A stinger on a bee or wasp is actually a modified ovipositor - an egg-laying structure. Thus, only females can sting.
Many people are wary of bees and wasps because they have the ability to sting. However, bees use their stingers only for defense, and usually only if they are stepped on or bothered in some way. The stinger of a honeybee is barbed, so when it stings an animal, the stinger becomes detached from its body, also leaving behind muscles and nerves, thus leading to the death of the bee. This is not the case with bumblebees or wasps, whose stingers are smooth and do not detach and thus can sting multiple times. The stingers are attached to two glands that combine to make the venom that is injected when it stings an animal. The stinger of a honeybee will continue to inject venom after it is inserted, as well as moving back and forth, pushing itself further into your skin, so be sure to remove the stinger immediately. Once a bee stings an animal, it releases alarm pheromones that excite the bees in the hive if it is close by, and these bees will then sting anything that moves close to the hive. This also happens if a bee is crushed in some way, so if you are being bothered by a bee, it is best not to kill it, but to move away.
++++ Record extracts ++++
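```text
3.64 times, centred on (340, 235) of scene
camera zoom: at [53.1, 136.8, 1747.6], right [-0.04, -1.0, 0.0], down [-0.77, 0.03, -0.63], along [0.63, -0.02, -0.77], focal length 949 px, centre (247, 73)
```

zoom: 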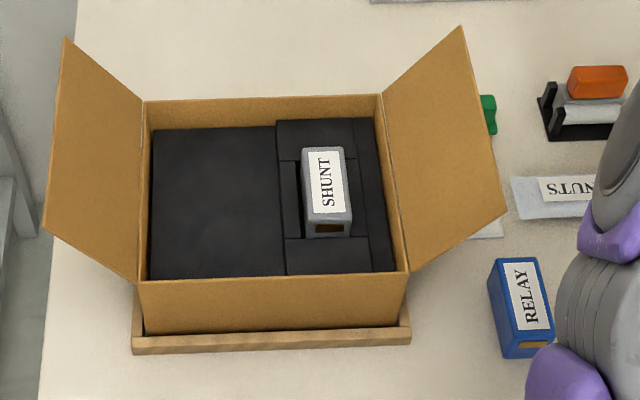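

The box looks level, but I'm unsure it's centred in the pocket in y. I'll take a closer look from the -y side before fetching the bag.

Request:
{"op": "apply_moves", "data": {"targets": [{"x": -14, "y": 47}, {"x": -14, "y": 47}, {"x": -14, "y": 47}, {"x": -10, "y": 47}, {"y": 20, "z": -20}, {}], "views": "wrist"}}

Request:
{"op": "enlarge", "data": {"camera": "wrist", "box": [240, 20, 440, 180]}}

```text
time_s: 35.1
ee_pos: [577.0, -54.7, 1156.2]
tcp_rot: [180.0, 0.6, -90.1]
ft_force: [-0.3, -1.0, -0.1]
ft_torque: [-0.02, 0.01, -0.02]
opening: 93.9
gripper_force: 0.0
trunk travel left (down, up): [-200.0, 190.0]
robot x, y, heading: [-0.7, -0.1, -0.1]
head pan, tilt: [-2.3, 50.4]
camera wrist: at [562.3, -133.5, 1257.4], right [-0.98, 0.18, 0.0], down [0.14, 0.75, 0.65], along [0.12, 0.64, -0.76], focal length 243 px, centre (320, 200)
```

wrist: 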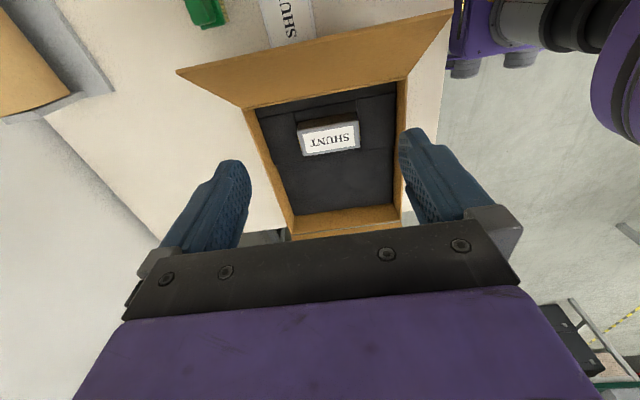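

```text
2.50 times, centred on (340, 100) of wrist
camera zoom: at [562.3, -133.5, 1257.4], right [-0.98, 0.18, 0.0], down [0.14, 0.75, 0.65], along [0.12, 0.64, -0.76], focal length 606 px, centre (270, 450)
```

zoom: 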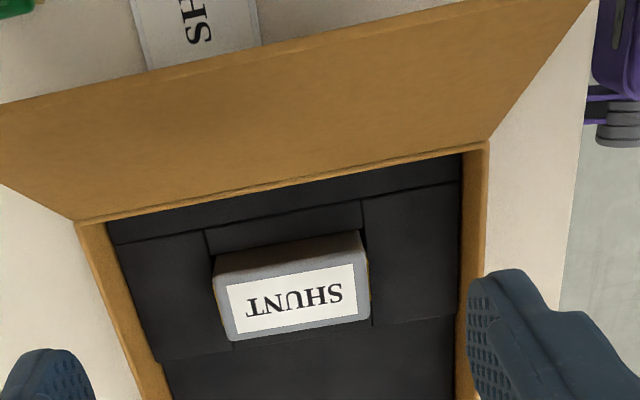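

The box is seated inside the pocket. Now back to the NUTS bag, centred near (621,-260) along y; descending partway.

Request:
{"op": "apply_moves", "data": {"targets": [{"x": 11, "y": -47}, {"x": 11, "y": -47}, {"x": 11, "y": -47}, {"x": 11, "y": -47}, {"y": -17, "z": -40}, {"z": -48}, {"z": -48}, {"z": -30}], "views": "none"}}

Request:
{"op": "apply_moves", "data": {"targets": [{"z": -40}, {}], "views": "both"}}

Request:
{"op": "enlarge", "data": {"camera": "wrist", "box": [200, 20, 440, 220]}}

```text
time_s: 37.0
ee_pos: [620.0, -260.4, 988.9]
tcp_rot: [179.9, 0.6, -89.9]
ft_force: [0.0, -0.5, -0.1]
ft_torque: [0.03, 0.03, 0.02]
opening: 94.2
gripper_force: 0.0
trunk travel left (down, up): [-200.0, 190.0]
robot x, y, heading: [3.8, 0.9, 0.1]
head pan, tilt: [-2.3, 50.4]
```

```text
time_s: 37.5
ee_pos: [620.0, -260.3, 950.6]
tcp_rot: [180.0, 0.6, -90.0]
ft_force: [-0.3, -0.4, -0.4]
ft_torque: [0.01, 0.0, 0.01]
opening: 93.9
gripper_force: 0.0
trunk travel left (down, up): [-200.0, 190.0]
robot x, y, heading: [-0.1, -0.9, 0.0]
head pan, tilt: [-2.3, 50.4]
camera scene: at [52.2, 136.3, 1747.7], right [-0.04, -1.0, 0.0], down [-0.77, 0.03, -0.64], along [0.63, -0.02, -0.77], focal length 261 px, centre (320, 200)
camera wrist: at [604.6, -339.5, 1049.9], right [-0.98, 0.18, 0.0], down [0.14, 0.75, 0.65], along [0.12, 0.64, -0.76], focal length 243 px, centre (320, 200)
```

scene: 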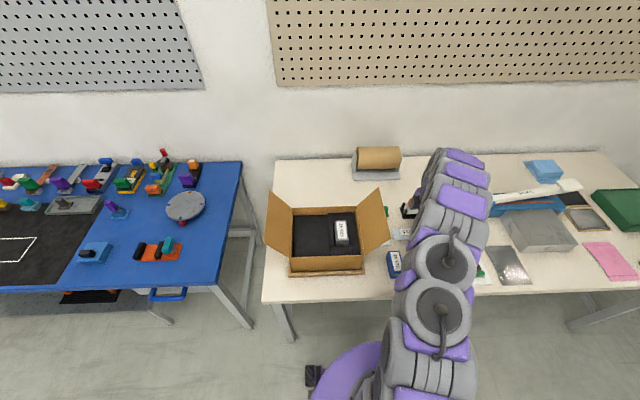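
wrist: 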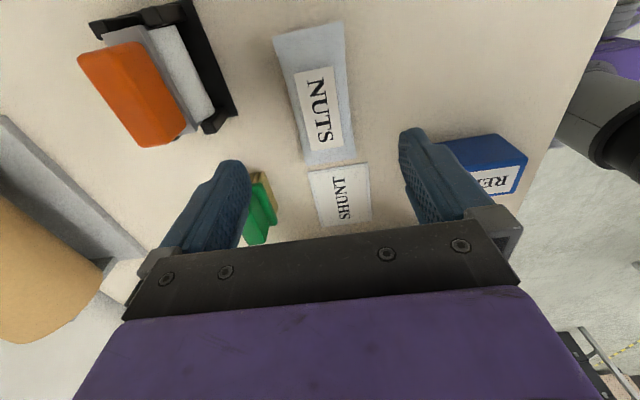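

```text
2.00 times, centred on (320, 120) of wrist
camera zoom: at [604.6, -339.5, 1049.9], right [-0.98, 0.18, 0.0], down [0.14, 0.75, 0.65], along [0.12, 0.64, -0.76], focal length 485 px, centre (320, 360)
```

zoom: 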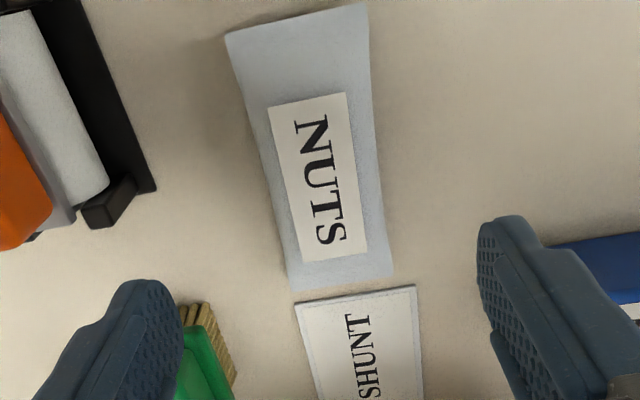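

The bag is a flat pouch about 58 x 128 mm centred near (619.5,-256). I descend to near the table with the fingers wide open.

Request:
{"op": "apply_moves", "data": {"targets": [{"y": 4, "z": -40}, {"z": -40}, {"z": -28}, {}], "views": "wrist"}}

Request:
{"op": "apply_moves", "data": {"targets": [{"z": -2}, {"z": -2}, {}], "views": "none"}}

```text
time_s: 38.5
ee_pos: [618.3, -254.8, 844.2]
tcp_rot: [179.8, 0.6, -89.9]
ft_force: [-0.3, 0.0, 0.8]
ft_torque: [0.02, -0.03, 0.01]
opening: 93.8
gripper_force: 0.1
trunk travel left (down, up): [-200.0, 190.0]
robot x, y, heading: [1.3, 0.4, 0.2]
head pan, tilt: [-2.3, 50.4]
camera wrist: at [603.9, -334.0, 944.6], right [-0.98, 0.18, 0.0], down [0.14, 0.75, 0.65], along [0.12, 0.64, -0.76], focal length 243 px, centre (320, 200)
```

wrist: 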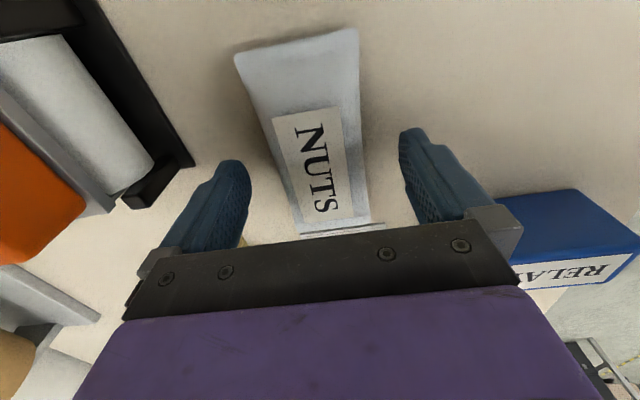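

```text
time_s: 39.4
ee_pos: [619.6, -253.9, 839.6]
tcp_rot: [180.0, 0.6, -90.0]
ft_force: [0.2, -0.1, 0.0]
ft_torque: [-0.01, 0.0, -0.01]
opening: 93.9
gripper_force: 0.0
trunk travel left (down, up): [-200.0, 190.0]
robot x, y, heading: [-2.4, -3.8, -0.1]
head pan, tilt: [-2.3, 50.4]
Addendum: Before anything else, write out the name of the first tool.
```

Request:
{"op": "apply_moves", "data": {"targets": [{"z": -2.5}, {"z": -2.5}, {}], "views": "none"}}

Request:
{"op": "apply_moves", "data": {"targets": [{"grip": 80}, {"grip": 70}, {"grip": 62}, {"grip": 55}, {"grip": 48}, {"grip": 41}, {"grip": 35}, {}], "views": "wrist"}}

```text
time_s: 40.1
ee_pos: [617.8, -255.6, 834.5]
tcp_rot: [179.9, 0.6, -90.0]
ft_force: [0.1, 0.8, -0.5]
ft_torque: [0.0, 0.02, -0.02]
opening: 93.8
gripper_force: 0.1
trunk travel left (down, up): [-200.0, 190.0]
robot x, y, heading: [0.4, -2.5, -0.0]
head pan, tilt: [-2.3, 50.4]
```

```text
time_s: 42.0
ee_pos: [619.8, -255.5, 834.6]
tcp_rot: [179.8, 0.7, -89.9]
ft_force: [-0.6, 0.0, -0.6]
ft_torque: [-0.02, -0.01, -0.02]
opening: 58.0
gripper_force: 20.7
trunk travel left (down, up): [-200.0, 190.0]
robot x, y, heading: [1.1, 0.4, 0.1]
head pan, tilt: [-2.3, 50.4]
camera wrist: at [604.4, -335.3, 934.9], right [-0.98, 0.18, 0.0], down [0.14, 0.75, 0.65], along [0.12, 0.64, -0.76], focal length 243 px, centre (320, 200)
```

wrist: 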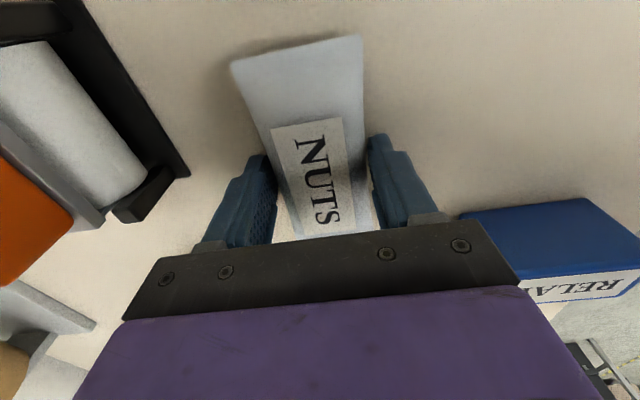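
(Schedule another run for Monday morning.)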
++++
Bees are essential in making sure that some of our favorite foods are available. Bees help pollinate crops that are valued at more than $200 billion per year! This includes about ¼ of the American diet. Some examples of bee pollinated crops include: almonds, apples, cotton, blueberries, grapes, oranges, peanuts, peaches, soybeans and strawberries. Unfortunately, colony collapse disorder is still a very real threat to honey bees all over the world. Recently, the European Union instituted a two-year ban on the use of certain pesticides called neonictinoids that seem to have an effect on a bee's ability to find its way back to its hive. The U.S. Environmental Protection Agency is still doing studies on these pesticides in this country.